What I really wanted to say was, "WHAT? YOU are still mad at HER? Dad had a phone conversation with an emotional, 16-year old, pregnant girl, telling her "It's okay. Give us your child. We'll tell her about you when the time is right." And that's all that the teary-eyed teenager had to cling to over the years. Oh, but wait. You don't know about that. Because Dad spoke to her behind your back so as not to cause you any stress. You guys have created your own mess. Now fucking deal with it! Not to mention that you yourself have admitted, 'Yes, Christina - I knew you would want to know about her and meet her.' That clearly indicates that you knew what I wanted and you still did the exact opposite of that. And not just when I was little. Not just when I was a wild, crazy teenager. For 11 years when I was a stable adult too! How does that play into the 'What's best for you' argument? I have never been an emotional wreck of a person. I don't have a life that teeters on the edge of some dark path. There was NO logical reason to not tell me I was adopted. There were only the emotional ones. You say, 'We did what was best for you,' but it just so happens that what you felt was best for me, was also best for you. Admit it! I know you love me but you were selfish too! And I completely forgive you for that! Do you not value that at all? Are my efforts completely unnoticed? You're really mad at bio-mom for telling me something that I would have wanted to know? Yeah, maybe she was a bit selfish in reaching out to me as well. But you want to be upset at her for atrocities that you will easily dismiss when it's you who commits them? You will stand with your, 'Don't judge me' button on your lapel while sitting in judgment of her? This is NUTS!

I don't say this stuff. Because I don't want to be emotional and thoughtless. And what good would it do anyway? But I think I did an okay job of being clear about where I stood. I was proud of myself for being calm. I wasn't pacing in my office. I wasn't on the verge of tears. I wasn't feeling like my heart was going to pound out of my chest. I'm getting better. And to answer the question, "Why are you so stressed out when you talk to her about this?" It's because I'm so afraid of upsetting her. I've been conditioned to not upset her at all by my father. Plus it's a lot of work not getting emotional - saying what I want to say, but doing so calmly and not using harsh language like, "fuck off" can be tough. Or not bringing up crap from the past and saying something like, "Well, you lied about x, y & z over the years so how can I trust you now?" That stuff does little to promote real dialogue and I don't want to go there.

This is how the conversation ended:
M - I just can't face her. Not yet. I'm too upset over it still.

C - That's fine. I won't blame you for that. But if it's just sitting with her and meeting her that's difficult for you, what about this.... there's going to be plenty of people at the wedding you don't know. What if I just invite her and her daughter anyway and maybe they'll come. They will blend in with the rest of the crowd and you don't have to even acknowledge it. There won't be any difference in the course events whether she is there or not so you'll never know the difference. What about that?

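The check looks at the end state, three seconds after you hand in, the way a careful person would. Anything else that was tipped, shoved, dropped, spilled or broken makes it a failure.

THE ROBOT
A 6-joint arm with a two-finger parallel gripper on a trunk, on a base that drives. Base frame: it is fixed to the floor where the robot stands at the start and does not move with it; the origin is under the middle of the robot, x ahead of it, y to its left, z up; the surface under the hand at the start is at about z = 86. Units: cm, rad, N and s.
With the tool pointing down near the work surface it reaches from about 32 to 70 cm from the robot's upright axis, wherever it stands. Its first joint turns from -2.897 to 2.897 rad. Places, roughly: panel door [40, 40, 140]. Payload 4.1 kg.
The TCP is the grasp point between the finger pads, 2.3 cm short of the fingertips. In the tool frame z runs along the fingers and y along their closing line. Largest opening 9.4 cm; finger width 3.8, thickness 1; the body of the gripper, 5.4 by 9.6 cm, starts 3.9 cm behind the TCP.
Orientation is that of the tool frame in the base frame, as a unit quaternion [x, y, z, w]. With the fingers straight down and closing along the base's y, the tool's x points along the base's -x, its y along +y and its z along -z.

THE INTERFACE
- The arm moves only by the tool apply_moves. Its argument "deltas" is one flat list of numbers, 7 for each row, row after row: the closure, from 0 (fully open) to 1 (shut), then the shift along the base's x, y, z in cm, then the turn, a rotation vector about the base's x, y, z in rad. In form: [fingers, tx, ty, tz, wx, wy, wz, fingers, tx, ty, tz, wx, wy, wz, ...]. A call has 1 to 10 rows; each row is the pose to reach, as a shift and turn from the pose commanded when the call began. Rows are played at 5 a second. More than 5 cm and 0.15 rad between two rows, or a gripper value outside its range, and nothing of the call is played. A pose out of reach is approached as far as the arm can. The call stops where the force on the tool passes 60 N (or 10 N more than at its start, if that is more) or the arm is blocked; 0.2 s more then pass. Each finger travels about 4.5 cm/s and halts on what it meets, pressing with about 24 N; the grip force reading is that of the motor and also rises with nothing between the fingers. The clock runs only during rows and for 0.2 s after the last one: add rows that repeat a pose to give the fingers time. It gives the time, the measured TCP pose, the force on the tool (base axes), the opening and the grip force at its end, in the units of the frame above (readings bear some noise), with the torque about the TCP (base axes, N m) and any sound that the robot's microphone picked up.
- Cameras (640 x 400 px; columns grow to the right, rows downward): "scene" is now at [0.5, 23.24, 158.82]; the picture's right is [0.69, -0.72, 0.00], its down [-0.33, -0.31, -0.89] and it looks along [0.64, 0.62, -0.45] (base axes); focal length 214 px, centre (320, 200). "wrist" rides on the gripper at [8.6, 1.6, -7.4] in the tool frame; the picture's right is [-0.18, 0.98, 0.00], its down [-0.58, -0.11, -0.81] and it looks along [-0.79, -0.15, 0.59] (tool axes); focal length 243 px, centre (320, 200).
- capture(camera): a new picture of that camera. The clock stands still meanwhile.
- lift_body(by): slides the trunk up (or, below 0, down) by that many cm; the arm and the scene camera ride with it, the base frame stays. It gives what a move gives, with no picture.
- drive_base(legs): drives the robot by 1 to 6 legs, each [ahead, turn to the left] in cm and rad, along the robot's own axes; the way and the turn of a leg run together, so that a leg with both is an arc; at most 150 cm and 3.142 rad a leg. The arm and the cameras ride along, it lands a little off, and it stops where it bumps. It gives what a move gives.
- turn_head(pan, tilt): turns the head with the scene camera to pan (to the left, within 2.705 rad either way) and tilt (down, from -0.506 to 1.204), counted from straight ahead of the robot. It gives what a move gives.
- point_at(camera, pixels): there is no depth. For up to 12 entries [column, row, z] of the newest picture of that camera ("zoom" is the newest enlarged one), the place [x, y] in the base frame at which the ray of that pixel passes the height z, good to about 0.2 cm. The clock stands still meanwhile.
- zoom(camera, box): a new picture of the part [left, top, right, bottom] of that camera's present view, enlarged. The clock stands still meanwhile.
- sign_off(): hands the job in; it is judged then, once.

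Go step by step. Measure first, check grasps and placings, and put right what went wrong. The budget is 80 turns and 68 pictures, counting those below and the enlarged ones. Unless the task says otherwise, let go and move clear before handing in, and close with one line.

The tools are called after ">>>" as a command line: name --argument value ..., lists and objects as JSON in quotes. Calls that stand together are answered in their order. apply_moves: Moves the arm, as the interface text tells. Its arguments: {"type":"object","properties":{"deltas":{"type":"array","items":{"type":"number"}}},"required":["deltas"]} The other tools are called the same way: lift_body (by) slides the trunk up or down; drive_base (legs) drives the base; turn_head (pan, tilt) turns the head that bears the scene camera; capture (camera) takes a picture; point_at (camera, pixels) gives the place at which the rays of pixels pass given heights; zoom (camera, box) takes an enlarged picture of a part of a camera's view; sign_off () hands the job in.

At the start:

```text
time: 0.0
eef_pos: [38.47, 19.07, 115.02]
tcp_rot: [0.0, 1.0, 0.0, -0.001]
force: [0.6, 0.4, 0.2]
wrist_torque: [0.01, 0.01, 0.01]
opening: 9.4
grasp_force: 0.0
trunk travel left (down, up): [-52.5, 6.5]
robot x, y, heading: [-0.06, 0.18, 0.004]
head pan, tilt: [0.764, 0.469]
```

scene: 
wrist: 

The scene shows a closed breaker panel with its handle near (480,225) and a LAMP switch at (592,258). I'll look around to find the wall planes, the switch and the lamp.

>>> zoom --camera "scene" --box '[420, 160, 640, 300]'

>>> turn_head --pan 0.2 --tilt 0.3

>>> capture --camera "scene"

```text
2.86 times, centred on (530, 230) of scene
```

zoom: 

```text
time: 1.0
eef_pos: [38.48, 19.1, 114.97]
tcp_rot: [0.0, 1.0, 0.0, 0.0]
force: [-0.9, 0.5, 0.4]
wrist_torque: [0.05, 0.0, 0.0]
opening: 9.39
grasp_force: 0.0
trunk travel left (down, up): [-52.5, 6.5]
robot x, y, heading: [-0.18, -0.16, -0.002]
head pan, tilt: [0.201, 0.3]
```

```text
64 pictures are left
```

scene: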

M - [short pause] I think that could be fine.
So basically, what I did here was say, "Alright mom. You like sticking your head in the sand. Who am I to demand you pull it out? Let's just call it what it is and go with it." And that's that. So, I'll talk to bio-mom tonight on the phone and let her know about the situation. I'm sure it will make her feel a bit uncomfortable. Like me, she doesn't like ignoring the pink elephant in the room. She feels it's best to talk about it and get it over with. But my mom likes to play the pretend game. Whatever. I'm a little frustrated that I'm going to have to play this game with my mom for the rest of my life. What happens when Andrew & I have children? They will know bio-mom and they will know who she is to me. But will I have to tell them, "Now, let's not tell grandma that you know about bio-grandma because it will hurt her feelings"?? I cringe at the thought. I guess I'll just cross that bridge when I come to it.


  1. I'm really, really proud of you. Not only for bucking up and facing this situation, but also for HOW you faced it. You're right. It's sad; you're not supposed to be the mature voice in this conversation, but you are, and you always have been. I know a little bit about what that's like, and I know how difficult it is to find common ground with a person who insists on putting you in that position. But you did it - and without sacrificing your right to have your biomom at your wedding. It isn't ideal, and it does suck that your mom can't see this day is for you, not her, and that your desires are all that matter - but you have built a life with so many other reasonable, insightful, respectful, positive people & influences - I hope you can lean on that instead of getting caught in the web that was woven for you. I believe you already are...and I appreciate the good example.

    Sending love like always.

  2. I am so proud of you for being sensitive to both of the "mothers" in your life. I am also proud of you for not rolling over and letting your parents have it their way. (Wow that is something coming from a parent-type isn't it?) Although this isn't the ideal situation I do think it will let your bio-Mom have some closure. I know our whole lives we dream of seeing our daughters as a bride, and I think her dreams were even stronger because she never got to know you as a child. On the other side I do know how hard it is to be the mother of the bride, and how any extra stress can really hit you hard and you freely admit that stress is hard on your Mom. So...I am proud of you, this big step is now over...and on to more of the fun stuff of your wedding planning. I can't wait to see the pictures!

  3. Lisa - I appreciate the "mom" perspective. Although I have to say, it's quite varying. I get the, "I understand where your mom is coming from" lines. As well as the, "As a parent you do what will make your child happy, even if it doesn't make YOU happy" perspective. And it's great to hear from you especially because you know my parents. They can be a little complicated... you kinda have to know them to really understand.